Beethoven’s rebellious nature drove his teachers crazy. Haydn saw his talent but considered him too undisciplined. While teaching him composition, Albrechtsberger even said to the class that he was “an exalted music free-thinker” and that they shouldn’t be associated with him as he “learned nothing and will never do anything worthy”. Soon after, Beethoven became unbeatable at the improvisation duels which were very popular at the salons in Vienna at the time. He never really thought much of the critics and clearly, history has proven him right.

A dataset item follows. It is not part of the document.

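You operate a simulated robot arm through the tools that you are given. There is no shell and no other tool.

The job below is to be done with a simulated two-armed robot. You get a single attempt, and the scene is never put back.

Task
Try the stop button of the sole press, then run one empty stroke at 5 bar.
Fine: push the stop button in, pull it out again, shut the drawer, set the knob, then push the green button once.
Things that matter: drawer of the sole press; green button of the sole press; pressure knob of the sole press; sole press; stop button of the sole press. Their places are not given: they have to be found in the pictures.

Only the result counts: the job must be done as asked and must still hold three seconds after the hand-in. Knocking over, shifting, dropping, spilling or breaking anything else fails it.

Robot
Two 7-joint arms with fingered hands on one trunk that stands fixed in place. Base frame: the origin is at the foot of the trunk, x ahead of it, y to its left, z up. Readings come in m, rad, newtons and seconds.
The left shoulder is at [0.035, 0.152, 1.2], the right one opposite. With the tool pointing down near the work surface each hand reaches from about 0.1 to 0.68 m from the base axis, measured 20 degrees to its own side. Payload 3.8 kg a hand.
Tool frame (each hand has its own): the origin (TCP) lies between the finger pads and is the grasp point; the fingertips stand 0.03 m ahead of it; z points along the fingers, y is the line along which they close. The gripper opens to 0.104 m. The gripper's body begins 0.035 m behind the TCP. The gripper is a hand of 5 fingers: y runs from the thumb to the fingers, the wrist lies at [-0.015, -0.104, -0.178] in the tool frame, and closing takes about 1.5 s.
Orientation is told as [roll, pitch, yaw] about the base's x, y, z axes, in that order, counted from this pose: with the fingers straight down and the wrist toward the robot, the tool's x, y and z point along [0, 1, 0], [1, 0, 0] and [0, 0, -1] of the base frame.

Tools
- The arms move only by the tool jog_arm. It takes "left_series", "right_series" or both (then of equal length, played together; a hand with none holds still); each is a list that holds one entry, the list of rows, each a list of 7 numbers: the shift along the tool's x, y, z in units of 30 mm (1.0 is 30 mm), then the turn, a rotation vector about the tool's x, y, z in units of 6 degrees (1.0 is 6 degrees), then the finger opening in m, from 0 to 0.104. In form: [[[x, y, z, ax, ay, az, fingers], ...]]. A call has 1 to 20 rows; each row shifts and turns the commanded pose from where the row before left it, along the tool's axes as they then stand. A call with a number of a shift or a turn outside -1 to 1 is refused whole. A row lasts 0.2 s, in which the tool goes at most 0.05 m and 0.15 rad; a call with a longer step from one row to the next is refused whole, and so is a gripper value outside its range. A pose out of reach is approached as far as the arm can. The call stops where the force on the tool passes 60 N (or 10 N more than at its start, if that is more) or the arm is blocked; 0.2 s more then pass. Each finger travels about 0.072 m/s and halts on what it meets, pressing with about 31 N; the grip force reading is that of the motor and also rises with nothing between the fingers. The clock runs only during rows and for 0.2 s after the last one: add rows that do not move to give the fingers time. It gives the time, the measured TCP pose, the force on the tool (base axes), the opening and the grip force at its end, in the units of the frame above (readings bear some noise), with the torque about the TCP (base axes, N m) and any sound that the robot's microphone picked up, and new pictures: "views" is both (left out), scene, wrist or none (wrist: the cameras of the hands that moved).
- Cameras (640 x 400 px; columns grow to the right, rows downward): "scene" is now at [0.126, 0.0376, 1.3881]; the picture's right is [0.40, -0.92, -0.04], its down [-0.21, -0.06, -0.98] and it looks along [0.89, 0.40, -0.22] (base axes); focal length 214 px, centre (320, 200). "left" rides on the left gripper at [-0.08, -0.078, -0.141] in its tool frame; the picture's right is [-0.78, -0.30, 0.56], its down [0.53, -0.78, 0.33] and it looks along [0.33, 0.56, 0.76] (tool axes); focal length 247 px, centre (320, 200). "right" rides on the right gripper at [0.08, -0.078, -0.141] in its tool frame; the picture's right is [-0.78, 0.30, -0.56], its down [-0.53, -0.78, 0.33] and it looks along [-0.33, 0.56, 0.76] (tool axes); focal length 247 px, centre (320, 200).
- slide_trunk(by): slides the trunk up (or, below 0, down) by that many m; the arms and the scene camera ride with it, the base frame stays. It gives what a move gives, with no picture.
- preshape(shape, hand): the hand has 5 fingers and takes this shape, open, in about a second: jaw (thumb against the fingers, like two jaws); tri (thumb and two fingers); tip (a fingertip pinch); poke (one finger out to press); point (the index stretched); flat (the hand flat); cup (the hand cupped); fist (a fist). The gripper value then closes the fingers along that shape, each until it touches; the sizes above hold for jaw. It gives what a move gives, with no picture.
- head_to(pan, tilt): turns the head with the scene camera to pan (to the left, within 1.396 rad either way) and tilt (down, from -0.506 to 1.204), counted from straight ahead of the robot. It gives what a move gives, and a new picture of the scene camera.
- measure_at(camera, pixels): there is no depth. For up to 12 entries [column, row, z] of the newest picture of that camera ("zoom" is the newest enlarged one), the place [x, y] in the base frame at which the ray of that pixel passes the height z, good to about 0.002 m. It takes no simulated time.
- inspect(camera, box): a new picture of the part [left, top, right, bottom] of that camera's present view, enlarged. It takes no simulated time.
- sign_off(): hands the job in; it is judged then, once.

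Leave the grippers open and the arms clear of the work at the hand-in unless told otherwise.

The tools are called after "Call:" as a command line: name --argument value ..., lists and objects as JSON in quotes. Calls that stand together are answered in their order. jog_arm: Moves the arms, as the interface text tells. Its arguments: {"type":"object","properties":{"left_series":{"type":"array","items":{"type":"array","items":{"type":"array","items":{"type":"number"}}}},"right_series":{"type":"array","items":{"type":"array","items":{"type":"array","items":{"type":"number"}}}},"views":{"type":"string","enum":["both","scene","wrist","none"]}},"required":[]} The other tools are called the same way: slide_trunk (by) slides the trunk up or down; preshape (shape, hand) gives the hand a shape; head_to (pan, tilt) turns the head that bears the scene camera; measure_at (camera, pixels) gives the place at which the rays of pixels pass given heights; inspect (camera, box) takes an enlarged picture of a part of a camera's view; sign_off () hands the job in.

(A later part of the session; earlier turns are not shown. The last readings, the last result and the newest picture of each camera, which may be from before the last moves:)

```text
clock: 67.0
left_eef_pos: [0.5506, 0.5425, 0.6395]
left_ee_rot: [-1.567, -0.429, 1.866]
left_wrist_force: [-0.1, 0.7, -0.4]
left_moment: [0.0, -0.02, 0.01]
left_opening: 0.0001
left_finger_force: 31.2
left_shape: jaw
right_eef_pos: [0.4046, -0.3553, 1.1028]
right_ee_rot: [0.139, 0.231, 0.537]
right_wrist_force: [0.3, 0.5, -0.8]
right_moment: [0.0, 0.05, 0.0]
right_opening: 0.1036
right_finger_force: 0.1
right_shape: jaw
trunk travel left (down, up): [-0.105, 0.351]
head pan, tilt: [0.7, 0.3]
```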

The completion of his 10th Symphony was stopped due to his deteriorating health and ultimately his death at the age of 56. All that’s left of that composition are a few sketches. This masterpiece was interrupted and lost forever. Interestingly, centuries later, Artificial Intelligence has “completed” this symphony, giving us a glimpse at what it might have sounded like. Still, this is only an attempt at copying the mind and the ability of one of the most famous composers and can never be seen as something valuable enough, or a valid epilogue of the symphony.
Down to earth
Troubled by the horrible aches and tinnitus from the age of 26, Beethoven went almost completely deaf in his mid-forties. Dedicated to composing, he came up with the most unusual way to battle his loss of hearing. Since he was not able to really hear the music, he would sit on the ground next to the piano, feeling the vibrations it made.
The revolutionary spirit
Ludwig van Beethoven never tried to hide his progressive ideas and revolutionary spirit. He got rid of the traditional wig, as well as trousers and silk stockings. He mixed with “problematic” groups whose ideas partly inspired the French Revolution. It is suggested that perhaps he might have been a freemason. His ideas and beliefs truly belong to the rebellious spirit. Hundreds of years after his departure, his works still transfigure, refresh and transform those who are exposed to his eternal genius.